2. Policy Framework Hierarchy
Policy Hierarchy
- Policies: High-level statements of intent (WHAT)
- Standards: Mandatory requirements (HOW)
- Procedures: Step-by-step instructions
- Guidelines: Best practices (optional)
Essential Policies
- Information Security Policy (master policy)
- Acceptable Use Policy
- Access Control Policy
- Incident Response Policy
- Data Classification Policy
- Vendor Management Policy
3. Organizational Structure
# CISO Reporting lines:
# Option 1: Reports to CIO (common but conflicted)
# Option 2: Reports to CEO (better independence)
# Option 3: Reports to Board Risk Committee (ideal)
# Security team functions:
# - Security Operations (SOC)
# - Security Engineering
# - Risk & Compliance (GRC)
# - Identity & Access Management
# - Application Security
# - Security Architecture
4. Building a Security Program
- Assess current state (maturity assessment)
- Define target state and roadmap
- Establish governance structure
- Develop policies and standards
- Implement security controls
- Build capabilities (people, process, technology)

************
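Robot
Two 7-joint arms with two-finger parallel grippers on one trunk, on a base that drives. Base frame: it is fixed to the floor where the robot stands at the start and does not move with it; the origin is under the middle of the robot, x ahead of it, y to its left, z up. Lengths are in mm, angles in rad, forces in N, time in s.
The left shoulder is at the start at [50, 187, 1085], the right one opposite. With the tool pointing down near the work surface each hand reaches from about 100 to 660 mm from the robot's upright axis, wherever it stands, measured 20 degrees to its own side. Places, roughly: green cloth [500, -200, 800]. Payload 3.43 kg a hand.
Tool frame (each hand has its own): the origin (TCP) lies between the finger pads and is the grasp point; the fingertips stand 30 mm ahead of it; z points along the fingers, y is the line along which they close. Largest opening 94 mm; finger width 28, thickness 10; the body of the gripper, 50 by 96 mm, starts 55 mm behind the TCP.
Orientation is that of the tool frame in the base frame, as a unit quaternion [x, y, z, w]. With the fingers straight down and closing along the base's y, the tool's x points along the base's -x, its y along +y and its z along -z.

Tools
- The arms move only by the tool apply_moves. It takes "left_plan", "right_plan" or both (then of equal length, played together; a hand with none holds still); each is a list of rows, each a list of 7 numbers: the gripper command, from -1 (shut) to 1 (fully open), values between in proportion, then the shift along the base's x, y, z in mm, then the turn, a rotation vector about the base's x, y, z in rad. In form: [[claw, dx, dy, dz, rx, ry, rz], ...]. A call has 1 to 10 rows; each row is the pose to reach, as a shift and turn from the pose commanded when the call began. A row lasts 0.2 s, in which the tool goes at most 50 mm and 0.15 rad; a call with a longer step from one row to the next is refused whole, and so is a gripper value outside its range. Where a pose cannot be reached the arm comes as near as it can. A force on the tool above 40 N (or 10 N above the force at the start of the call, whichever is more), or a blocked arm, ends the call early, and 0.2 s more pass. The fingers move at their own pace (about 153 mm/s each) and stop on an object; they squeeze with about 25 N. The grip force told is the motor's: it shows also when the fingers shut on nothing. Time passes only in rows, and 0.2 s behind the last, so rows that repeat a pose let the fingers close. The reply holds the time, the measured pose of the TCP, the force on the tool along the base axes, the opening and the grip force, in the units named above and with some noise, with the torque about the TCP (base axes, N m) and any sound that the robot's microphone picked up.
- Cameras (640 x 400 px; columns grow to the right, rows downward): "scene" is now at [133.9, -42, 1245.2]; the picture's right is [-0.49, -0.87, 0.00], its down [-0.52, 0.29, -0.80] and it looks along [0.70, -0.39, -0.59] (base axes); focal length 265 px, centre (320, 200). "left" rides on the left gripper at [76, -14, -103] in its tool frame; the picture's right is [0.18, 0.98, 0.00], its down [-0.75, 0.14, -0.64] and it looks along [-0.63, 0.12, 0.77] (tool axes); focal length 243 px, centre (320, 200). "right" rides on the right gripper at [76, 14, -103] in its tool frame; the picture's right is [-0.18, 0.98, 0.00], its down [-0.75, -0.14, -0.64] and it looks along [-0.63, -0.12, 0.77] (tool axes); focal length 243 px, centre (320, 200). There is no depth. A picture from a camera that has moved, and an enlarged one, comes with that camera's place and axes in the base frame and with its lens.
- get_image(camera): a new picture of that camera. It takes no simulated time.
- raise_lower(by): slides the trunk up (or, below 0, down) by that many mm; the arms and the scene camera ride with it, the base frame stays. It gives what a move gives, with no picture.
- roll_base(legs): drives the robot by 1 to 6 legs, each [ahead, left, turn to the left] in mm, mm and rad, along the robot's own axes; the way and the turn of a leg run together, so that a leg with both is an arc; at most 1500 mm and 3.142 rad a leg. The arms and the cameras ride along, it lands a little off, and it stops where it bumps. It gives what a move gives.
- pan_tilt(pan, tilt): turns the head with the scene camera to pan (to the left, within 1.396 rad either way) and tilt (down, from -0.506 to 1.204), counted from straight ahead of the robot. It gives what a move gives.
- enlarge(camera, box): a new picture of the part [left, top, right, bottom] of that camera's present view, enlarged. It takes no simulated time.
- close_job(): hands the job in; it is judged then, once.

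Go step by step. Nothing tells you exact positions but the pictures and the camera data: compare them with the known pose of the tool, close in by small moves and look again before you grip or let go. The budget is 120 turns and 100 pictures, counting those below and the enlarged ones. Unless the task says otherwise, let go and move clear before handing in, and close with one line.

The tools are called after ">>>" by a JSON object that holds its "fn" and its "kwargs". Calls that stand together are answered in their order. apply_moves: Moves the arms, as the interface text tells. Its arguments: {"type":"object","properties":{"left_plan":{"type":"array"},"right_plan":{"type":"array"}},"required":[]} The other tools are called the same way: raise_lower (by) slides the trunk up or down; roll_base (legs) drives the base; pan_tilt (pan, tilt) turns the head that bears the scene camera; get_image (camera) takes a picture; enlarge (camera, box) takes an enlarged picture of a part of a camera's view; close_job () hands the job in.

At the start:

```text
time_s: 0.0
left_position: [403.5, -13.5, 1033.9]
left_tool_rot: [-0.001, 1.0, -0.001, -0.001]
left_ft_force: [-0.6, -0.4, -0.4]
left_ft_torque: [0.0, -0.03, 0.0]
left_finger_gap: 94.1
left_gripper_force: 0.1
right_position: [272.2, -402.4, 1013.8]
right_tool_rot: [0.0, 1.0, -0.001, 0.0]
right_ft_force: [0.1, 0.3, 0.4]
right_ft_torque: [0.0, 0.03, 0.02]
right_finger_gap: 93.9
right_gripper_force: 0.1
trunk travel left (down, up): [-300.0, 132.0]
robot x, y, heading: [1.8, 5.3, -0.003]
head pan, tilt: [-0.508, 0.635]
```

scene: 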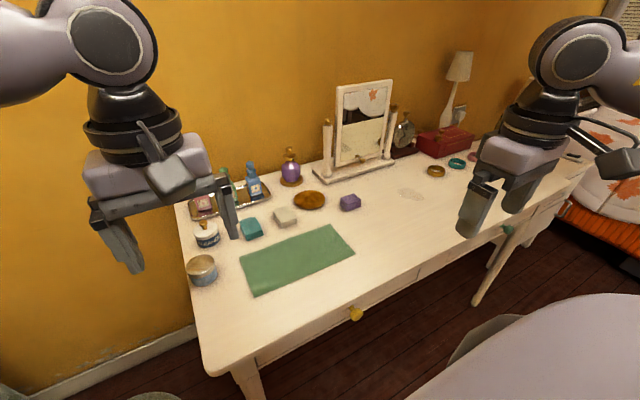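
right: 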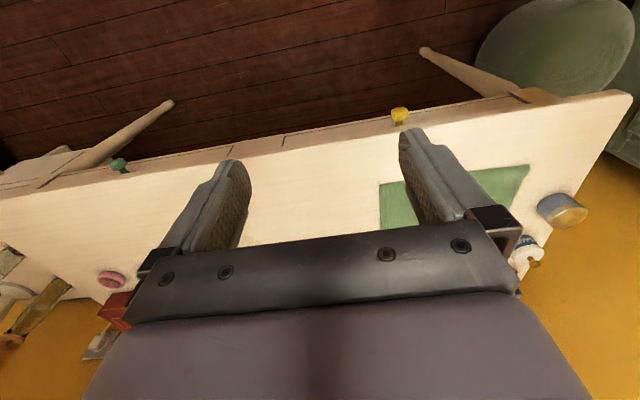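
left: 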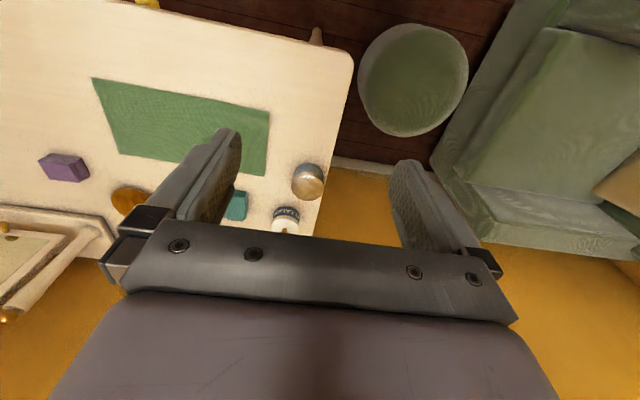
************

- Measure and improve continuously
5. Security Metrics & KPIs
| Metric | What it Measures |
|---|---|
| MTTD | Mean time to detect incidents |
| MTTR | Mean time to respond/remediate |
| Patch SLA | Critical patches within N days |
| Phishing rate | Click rate on simulations |
| Risk score trend | Overall risk posture change |
| Control coverage | % of controls implemented |
6. Board-Level Reporting
- ✅ Executive summary (1 page)
- ✅ Key risk indicators with trends
- ✅ Major incidents and response
- ✅ Program progress vs. roadmap
- ✅ Resource requests with justification
- ✅ Peer benchmarking data
7. Building Security Culture
- Security awareness training (engaging, regular)
- Phishing simulations with positive reinforcement
- Security champions program in business units
- Clear reporting mechanisms
- Recognition for security contributions
8. Maturity Assessment
# Capability Maturity Model (CMM-style):
Level 1: Initial/Ad-hoc
Level 2: Repeatable
Level 3: Defined
Level 4: Managed
Level 5: Optimizing
# Use frameworks like:
# - NIST CSF
# - CIS Controls
# - ISO 27001
# - CMMC (defense contractors)
FAQ
How often should we update policies?
Review policies annually at minimum, or when significant regulatory, business, or technology changes occur. Standards and procedures should be updated more frequently as needed.